:: Page excerpt

To help clear up any confusion I made this handy comparison chart.

Comparison showing Bavar-373 and S-300 equivalent subsystems side-by-side: (Top to Bottom) TELs, Engagement Radars, Acquisition Radars, Battle Management Radars


While the Bavar-373 is an Iranian system, it certainly does take some conceptual nods from the S-300.

Bavar-373 is a large, top-of-the-line system, and therefore not as easily hidden as the Sevome Khordad system that shot down an American RQ-4 UAV in June. However, it is still highly mobile, with the large 10×10 Zoljanah acting as the TEL vehicle, and most radars and command and control (C2) equipment being mounted on the Zafar 8×8 vehicle. Both trucks are clearly off-road capable. This is an important capability as although Iran has a large road network, it means Bavar-373 can be deployed almost anywhere. The only ‘semi-mobile’ component of Bavar-373 is the large Meraj-4, which is a battle-management radar with a similar role to that of the 64N6E/91N6E ‘Big Bird’ radar. That is mounted on a semi-trailer pulled by a civilian type tractor truck. This is not so much of an issue though, with its long range allowing it to sit in a deeper position and therefore have greater security compared to the ‘front-line’ radars.

::::

Brief
Give the stretch of the page excerpt that starts with "Comparison showing Bavar-373" and ends with "from the S-300.", unchanged.

:: Data

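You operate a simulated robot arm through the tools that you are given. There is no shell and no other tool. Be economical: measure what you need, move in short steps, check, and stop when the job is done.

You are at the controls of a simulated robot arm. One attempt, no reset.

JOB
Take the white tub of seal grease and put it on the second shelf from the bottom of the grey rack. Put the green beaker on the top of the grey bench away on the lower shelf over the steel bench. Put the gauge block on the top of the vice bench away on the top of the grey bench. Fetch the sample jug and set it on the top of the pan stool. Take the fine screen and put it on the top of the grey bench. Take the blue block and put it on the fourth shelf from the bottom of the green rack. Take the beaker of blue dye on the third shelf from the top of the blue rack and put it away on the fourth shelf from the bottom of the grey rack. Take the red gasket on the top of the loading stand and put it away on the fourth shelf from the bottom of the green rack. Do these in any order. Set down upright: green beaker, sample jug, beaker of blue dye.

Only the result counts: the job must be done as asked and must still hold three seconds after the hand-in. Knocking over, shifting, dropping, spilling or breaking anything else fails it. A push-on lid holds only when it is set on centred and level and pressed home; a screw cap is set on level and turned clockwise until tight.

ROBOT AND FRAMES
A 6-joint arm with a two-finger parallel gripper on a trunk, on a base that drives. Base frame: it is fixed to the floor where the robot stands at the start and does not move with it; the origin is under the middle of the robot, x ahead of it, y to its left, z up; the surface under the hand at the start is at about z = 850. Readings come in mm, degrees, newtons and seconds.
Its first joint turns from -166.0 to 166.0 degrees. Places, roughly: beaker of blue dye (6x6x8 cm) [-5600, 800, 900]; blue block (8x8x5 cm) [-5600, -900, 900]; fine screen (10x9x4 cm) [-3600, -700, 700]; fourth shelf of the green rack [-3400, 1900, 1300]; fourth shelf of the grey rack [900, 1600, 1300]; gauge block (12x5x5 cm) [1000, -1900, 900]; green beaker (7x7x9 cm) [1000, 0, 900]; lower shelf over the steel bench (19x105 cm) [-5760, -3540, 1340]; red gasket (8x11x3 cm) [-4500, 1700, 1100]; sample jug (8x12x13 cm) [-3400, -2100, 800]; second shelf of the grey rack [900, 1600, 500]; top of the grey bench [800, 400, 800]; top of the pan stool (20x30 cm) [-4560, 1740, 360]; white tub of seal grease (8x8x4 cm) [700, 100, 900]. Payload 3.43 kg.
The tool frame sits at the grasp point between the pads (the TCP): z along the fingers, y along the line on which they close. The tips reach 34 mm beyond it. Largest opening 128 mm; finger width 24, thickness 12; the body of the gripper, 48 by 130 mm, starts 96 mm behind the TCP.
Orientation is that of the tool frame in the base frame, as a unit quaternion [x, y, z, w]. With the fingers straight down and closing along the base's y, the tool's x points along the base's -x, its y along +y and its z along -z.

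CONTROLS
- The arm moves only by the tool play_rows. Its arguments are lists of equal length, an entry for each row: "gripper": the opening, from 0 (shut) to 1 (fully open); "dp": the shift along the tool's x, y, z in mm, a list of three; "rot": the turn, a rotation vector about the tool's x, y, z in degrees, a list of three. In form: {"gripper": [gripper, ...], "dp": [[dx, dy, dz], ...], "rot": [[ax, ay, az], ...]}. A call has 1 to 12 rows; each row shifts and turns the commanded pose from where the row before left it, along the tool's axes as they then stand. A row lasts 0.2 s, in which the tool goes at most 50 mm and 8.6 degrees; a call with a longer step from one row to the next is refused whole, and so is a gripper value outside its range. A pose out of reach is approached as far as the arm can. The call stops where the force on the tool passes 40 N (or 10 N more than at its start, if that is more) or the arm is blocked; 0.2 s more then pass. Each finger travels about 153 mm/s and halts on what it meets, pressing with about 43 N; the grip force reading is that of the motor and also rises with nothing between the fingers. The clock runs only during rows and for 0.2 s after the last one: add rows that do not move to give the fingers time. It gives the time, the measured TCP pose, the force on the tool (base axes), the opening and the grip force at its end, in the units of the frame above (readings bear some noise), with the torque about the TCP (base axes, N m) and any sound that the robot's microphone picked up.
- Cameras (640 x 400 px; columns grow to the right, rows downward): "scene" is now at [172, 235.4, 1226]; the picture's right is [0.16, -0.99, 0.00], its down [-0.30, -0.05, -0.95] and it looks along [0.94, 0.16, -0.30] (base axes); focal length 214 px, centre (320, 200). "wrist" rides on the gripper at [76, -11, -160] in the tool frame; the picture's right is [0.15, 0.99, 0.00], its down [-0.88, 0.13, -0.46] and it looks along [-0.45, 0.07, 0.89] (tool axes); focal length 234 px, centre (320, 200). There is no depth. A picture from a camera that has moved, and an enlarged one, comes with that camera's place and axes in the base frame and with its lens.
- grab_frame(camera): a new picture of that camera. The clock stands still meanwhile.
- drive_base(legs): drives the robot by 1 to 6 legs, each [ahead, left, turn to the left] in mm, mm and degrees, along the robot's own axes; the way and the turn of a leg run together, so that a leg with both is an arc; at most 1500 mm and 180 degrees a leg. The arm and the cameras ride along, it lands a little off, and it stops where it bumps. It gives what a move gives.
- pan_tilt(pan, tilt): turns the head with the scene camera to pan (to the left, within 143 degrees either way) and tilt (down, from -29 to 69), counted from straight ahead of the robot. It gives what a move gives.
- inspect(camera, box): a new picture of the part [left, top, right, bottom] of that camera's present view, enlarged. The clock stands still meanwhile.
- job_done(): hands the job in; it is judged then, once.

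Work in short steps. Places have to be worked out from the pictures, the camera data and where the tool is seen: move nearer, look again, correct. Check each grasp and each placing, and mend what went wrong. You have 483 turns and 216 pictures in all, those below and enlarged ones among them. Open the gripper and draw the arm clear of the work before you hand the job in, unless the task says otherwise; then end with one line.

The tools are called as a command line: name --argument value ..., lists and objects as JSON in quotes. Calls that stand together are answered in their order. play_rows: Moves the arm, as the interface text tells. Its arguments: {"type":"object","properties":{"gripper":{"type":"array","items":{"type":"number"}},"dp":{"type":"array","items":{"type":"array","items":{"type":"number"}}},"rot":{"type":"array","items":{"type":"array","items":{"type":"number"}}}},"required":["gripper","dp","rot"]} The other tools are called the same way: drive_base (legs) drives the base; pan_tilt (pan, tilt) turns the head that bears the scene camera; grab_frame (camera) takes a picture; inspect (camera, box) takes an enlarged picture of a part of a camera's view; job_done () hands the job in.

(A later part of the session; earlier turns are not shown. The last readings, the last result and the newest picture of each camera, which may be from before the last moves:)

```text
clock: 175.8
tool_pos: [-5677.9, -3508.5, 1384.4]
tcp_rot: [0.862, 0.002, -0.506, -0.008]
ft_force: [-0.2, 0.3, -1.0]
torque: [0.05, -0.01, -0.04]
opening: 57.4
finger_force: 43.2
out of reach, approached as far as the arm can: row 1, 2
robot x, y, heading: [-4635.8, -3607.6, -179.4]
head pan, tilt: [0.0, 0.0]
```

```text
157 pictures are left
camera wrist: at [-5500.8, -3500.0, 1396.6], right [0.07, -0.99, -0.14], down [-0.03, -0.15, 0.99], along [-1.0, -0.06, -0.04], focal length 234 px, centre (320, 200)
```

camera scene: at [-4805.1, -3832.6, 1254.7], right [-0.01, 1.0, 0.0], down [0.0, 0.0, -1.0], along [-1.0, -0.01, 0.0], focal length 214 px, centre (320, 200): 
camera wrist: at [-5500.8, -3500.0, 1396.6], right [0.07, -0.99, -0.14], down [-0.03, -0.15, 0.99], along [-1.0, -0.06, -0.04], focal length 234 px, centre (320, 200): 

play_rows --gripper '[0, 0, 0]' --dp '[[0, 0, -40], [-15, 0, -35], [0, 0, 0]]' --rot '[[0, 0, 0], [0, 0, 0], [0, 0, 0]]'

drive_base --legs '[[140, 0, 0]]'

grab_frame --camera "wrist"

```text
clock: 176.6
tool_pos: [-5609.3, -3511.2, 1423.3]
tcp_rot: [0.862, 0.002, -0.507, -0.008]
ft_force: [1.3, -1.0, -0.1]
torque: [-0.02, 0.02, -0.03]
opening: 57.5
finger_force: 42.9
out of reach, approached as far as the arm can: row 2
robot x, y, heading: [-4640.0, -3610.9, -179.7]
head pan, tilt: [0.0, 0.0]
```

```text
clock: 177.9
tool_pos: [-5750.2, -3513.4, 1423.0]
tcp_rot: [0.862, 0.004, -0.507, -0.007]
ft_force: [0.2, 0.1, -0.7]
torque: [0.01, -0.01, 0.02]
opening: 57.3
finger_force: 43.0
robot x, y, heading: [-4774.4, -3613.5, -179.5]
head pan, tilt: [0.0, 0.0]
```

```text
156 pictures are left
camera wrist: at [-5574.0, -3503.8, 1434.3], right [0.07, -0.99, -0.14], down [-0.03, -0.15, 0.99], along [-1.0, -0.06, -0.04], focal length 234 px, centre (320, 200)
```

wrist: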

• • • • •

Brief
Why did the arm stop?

::::

Response to the task
Comparison showing Bavar-373 and S-300 equivalent subsystems side-by-side: (Top to Bottom) TELs, Engagement Radars, Acquisition Radars, Battle Management Radars


While the Bavar-373 is an Iranian system, it certainly does take some conceptual nods from the S-300.